Summary
This project aims to break new ground in syntactic theory by reconceptualising the principles-and-parameters approach to comparative syntax, retaining its strengths and attempting to deal with its perceived weaknesses. The central idea is to organise the parameters of Universal Grammar (UG) into hierarchies, which define the ways in which properties of individually variant categories may act in concert; this creates macroparametric effects from the combined action of many microparameters. The highest position in a hierarchy defines a macroparameter, a major typological property, lower positions define successively more local properties. Parameter-setting in language acquisition starts at the highest position as this is the simplest choice; acquirers will "move down the hierarchy" when confronted with primary linguistic data incompatible with a high setting. Hence the hierarchies simultaneously define learning paths and typological properties.
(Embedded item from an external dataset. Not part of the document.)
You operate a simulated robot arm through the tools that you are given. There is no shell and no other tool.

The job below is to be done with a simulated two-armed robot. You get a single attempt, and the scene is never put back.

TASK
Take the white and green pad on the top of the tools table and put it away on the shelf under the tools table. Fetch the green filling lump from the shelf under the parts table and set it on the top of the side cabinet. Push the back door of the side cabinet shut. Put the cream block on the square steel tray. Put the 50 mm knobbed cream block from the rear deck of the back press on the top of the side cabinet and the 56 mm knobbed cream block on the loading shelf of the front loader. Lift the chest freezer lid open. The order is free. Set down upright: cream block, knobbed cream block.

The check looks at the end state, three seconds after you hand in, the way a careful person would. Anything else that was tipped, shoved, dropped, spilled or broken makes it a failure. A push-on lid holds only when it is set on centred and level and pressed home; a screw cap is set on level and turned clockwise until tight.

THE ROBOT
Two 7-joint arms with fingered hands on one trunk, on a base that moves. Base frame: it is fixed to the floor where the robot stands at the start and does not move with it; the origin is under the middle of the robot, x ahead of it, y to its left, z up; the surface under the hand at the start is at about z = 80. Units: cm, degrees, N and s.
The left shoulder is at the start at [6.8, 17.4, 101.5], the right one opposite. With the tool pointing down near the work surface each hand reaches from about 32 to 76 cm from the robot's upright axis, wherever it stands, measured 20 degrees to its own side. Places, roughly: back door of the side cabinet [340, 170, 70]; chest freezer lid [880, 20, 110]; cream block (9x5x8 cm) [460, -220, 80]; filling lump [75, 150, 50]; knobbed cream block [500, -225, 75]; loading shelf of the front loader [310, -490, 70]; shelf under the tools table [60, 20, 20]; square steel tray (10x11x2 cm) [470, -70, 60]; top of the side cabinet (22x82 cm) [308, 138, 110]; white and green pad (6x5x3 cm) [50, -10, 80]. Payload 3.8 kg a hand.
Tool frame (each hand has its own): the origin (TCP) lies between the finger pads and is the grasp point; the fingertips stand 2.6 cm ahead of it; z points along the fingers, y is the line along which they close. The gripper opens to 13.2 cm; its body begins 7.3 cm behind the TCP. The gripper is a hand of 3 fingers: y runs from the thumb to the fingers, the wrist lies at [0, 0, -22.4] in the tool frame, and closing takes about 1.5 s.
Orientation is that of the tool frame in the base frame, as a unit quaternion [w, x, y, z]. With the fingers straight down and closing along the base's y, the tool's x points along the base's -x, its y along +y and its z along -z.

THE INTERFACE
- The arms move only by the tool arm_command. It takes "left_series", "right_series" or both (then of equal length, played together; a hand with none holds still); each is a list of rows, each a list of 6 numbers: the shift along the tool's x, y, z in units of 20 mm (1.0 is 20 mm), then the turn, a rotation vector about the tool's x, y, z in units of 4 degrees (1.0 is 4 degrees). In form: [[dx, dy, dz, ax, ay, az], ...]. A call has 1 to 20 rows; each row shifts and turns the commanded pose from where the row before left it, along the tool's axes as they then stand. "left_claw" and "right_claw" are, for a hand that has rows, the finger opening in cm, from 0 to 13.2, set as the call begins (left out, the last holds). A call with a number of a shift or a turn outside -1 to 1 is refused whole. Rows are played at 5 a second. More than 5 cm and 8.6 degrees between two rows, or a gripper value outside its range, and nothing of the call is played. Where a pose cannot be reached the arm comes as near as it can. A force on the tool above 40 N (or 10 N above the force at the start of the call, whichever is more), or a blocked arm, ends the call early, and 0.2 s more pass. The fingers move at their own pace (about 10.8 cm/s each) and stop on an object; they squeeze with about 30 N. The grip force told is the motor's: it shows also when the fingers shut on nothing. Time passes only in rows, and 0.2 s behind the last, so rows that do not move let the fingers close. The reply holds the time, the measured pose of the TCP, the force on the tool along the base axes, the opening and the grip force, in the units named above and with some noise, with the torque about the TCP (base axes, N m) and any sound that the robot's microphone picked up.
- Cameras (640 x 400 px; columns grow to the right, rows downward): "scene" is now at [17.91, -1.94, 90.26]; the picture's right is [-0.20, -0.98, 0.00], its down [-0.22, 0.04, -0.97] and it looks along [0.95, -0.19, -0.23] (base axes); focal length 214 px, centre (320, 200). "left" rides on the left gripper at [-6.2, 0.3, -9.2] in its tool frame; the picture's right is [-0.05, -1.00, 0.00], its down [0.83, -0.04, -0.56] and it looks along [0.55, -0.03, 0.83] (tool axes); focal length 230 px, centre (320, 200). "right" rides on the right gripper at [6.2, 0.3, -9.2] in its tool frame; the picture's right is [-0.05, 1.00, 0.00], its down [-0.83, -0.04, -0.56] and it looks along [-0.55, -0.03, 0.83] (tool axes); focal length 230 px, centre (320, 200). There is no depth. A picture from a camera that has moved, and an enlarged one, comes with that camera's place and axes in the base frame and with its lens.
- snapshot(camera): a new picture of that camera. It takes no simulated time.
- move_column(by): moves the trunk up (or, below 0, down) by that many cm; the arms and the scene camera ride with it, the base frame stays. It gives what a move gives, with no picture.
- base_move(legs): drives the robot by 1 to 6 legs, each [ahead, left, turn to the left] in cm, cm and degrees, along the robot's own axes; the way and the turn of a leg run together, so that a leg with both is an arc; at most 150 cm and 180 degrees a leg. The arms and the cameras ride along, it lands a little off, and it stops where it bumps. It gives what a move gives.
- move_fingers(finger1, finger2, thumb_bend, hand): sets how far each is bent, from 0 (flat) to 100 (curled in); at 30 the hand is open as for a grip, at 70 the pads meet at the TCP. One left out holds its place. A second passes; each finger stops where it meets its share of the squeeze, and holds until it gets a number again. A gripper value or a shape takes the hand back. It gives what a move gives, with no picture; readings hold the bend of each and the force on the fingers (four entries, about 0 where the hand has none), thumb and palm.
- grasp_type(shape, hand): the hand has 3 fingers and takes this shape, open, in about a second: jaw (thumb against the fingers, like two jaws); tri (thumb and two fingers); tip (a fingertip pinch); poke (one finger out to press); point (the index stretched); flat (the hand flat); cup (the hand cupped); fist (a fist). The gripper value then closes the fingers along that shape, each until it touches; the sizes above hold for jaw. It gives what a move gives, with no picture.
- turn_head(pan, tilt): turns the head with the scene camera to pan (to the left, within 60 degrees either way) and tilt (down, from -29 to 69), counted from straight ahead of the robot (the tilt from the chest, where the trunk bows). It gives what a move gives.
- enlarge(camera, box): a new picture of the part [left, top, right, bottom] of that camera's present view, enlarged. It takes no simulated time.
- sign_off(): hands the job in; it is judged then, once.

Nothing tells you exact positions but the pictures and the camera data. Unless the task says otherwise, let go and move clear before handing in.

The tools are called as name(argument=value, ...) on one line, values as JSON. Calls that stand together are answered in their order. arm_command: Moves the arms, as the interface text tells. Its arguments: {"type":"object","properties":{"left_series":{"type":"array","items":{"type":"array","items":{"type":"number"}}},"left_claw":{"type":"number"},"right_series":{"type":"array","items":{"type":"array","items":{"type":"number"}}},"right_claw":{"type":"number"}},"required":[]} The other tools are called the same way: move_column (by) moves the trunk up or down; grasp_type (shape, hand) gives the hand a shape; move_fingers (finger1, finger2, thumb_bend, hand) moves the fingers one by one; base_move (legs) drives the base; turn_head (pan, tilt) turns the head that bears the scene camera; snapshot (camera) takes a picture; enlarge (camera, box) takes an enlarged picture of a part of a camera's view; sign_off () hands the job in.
The main task of the project, taking up most of the time of the research team working on it, will be to attempt to work out on the basis of cross-linguistic data the precise form of major parts of the hierarchies, thus subjecting the theoretical predictions to rigorous empirical testing. The project aims to investigate five hierarchies: those determining word-order, null arguments, word structure, discourse-configurationality and case/agreement alignment. This will be done on the basis of secondary data from grammars, from on-line databases (The World Atlas of Languages Structures, WALS, and the Syntactic Structures of the World's Languages, SSWL), and, where feasible, from native-speaker consultants.
These five hierarchies, although not exhaustive, combine to give a typological footprint of many languages, as well as providing the basis for the study of the interaction of micro- and macroparameters. In this way, the criticism that formal comparative syntax has little to offer typological studies can potentially be answered. Also, a clear diagnostic is provided for showing that the hierarchies determine genuine syntactic variation, and not merely morphophonological variation as suggested by Berwick & Chomsky (2008). Last, a more purely theoretical component of the project aims to show that the nature of the hierarchies is determined, not directly by UG, but by UG interacting with domain-general principles of simplicity and efficiency.